All that information really doesn’t help me understand Ball State University. Which Cardinals have had the greatest impact on the gridiron, or the hardwood, or for that matter society at large? Who are the people to know in the history of this mysterious 21,000-student public research university? Glad you asked. I’ve found and ranked the top six Ball State legends.
6. Mike Neu
Neu, only 43, is an up-and-coming NFL position coach following a solid career quarterbacking the Cardinals. He was a four-year starter for Ball State under center, earning MAC offensive player of the year honors his senior season, when he quarterbacked the Cardinals to a conference championship and a Las Vegas Bowl berth. Upon graduation, Neu spent a decade in the Arena Football League before the Saints hired him as a scout. He worked with the team for three years before following then-Saints wide receivers coach Curtis Johnson to Tulane to work as the Green Wave’s quarterback coach. After two seasons in the college ranks, Neu has returned to the Saints as their QB coach. After a couple more years coaching Drew Brees, perhaps Neu will get the chance to run his own NFL offense.
5. Reggie Hodges
Hodges punted for the Cardinals from 2000-2002 and in 2004, earning all-MAC honors his senior season.. He was drafted by the Rams in the sixth round of the 2005 draft, and bounced around seven teams in five seasons before finding a home with the Cleveland Browns. Hodges handled the punting for 2.5 seasons in Cleveland, and became immortal in 2010 when he ran 68 yards on a fake punt against New Orleans, a dash which remains the longest run by a punter in NFL history.
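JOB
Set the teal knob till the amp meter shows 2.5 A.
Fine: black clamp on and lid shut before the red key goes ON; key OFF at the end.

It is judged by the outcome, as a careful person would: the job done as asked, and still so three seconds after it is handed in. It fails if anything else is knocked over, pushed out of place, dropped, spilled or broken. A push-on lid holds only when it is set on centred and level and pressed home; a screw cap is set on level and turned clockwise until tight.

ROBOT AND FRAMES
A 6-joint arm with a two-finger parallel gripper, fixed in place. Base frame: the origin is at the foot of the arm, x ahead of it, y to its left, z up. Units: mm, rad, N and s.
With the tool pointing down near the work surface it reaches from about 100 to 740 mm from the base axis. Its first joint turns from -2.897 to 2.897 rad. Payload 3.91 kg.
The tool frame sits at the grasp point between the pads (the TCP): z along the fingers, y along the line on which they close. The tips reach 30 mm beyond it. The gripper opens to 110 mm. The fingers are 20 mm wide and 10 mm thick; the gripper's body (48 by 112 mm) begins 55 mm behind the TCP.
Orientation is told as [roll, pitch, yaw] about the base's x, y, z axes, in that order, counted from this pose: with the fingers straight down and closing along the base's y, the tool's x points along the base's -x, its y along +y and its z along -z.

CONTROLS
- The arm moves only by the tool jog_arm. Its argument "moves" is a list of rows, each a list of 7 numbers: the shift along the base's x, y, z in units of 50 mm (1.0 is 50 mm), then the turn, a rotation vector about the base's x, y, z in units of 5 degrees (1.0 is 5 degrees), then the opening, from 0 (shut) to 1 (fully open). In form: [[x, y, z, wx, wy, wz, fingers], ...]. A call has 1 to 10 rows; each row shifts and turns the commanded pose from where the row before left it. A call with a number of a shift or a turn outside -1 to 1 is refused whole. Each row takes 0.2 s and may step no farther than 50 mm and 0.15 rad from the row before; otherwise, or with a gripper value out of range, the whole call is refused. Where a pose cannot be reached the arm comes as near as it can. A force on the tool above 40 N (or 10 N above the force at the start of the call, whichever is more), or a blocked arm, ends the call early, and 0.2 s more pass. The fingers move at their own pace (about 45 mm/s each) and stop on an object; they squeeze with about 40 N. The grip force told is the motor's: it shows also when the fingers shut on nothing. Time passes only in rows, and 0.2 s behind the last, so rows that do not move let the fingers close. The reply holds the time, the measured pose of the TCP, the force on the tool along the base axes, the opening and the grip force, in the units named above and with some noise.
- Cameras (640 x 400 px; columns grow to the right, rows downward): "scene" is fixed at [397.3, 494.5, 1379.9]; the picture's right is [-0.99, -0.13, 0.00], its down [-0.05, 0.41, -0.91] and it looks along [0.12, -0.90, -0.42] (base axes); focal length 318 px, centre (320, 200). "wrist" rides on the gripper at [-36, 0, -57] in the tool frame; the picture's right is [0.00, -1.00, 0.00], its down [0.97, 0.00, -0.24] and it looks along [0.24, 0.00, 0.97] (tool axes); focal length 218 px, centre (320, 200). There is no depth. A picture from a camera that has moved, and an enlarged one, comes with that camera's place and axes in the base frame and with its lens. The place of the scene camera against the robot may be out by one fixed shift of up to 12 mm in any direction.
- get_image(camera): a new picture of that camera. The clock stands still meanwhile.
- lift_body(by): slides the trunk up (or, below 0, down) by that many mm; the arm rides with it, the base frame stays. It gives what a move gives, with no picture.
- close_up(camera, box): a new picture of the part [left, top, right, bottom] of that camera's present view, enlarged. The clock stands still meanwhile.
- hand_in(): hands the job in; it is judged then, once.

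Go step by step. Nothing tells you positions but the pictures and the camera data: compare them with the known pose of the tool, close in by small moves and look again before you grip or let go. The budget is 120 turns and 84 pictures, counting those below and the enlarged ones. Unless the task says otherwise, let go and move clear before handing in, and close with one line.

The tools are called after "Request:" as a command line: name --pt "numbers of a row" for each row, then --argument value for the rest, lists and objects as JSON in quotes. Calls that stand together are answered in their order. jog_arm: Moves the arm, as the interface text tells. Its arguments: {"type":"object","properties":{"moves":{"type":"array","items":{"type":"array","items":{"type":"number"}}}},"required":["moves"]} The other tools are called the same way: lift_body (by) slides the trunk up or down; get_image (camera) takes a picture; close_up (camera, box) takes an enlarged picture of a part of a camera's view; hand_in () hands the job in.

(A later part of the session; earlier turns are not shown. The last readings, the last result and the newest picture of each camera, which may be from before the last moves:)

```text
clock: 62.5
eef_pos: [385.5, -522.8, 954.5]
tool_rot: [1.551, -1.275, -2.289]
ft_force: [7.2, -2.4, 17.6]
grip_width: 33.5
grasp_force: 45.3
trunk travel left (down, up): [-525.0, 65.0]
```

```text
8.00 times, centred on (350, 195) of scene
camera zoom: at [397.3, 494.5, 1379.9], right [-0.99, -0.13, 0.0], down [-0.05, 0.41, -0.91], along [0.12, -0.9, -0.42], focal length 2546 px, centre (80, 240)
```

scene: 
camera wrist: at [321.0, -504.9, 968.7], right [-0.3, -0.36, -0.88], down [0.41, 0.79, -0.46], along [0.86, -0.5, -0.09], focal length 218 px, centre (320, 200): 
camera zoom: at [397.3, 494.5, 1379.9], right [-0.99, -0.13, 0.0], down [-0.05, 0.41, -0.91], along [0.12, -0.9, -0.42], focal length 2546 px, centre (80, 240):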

Not bad, Reggie.

Brad Maynard, punting here for the Chicago Bears in the Super Bowl against Indianapolis, won MAC defensive player of the year as Ball State’s punter in the mid-90s.
4. Brad Maynard
Despite his solid leg and legendary fake punt, Hodges isn’t even the best punter in Ball State history. That honor goes to Maynard, who handled punting duties from 1993-1996, was a two-time All-American, and won MAC defensive player of the year as a senior in 1996. AS A PUNTER. The New York Giants selected Maynard in the third round of the 1997 draft, and he had a big role in the Meadowlands right away. Maynard punted a record 111 times as a rookie, and remained the Giants’ punter through the 2000 season, when he punted 11 times (also a record) in the team’s Super Bowl loss to Baltimore. Prior to the 2001 season, Maynard joined the Chicago Bears, where he punted for ten seasons, earned second-team All-Pro honors after the 2004 season, and lost the Super Bowl to Peyton Manning and Indianapolis. He’s a member of both the Ball State and MAC Halls of Fame. Talk about a true legend.
3. Bonzi Wells
One of the greatest names in NBA history, Muncie native Bonzi Wells stayed home for college and collected two MAC player of the year awards during a stellar four-year tenure with the Cardinals. The Trail Blazers acquired Wells in a draft-day trade, and he quickly became one of the faces of the bad boy Blazers, along with Rasheed Wallace. After 5.5 seasons in the Rose City, Wells was dealt to Memphis midway through the 2003-2004 season. From then on, he struggled to find a home, hopping from Memphis to Sacramento to Houston to New Orleans, where he ended his career in 2008 by losing to the Spurs in the Western Conference Semi-Finals. Wells averaged 12.1 points per game over ten NBA seasons, and his number 42 was retired by Ball State.

Before he took over at Michigan, Brady Hoke was feisty and frustrated at Ball State as a head coach and a linebacker.
2. Brady Hoke
Before he ran Michigan’s football program into the ground, Hoke sent opponents to the ground as a linebacker at Ball State from 1977 to 1980, helping the Cardinals win the MAC championship as a sophomore and serving as team captain as a senior. After holding various assistant coaching jobs, Hoke served on Lloyd Carr’s staff at Michigan from 1995 to 2002, coaching the defensive line until he departed to take the head job at his alma mater prior to the 2003 season. Slowly but surely, Hoke turned the Cardinals around, earning MAC coach of the year honors in 2008. As quickly as he returned to Muncie, Hoke was gone. He spurned his alma mater for San Diego State and led the Aztecs for two seasons, winning Mountain West Conference coach of the year in his second season after leading SDSU to a bowl for the first time since 1998. After the 2010 season, Hoke left San Diego State to return to Ann Arbor as Michigan’s head coach. Things started out well in 2011, as Hoke won 11 games, Big Ten Coach of the Year, and the Sugar Bowl, but he won 20 games the next three seasons before being fired and replaced by Jim Harbaugh. Hoke was inducted into the Ball State Hall of Fame in 2014.
1. David Letterman
Despite never playing a down or a quarter, Letterman has had the biggest impact of any Cardinal on the sports world. After graduating from Ball State in 1969, Letterman hosted “Late Night with David Letterman” on NBC from 1982 until 1993, when he moved to CBS to host the “Late Show with David Letterman.” In all, Letterman hosted 6,028 late-night shows, and an appearance as host of his “Top 10 segment” became a bucket-list destination for A-list celebrities, athletes included. No Ball State alum has shared the stage with more Hall of Famers than Letterman, who has earned ten prime-time Emmys and had Ball State’s Communication and Media Building re-named after him in 2007. Letterman retired earlier this year, handing over the reigns of the “Late Show” to Northwestern alum Stephen Colbert.
What about Joyce DeWitt and Ray McCallum?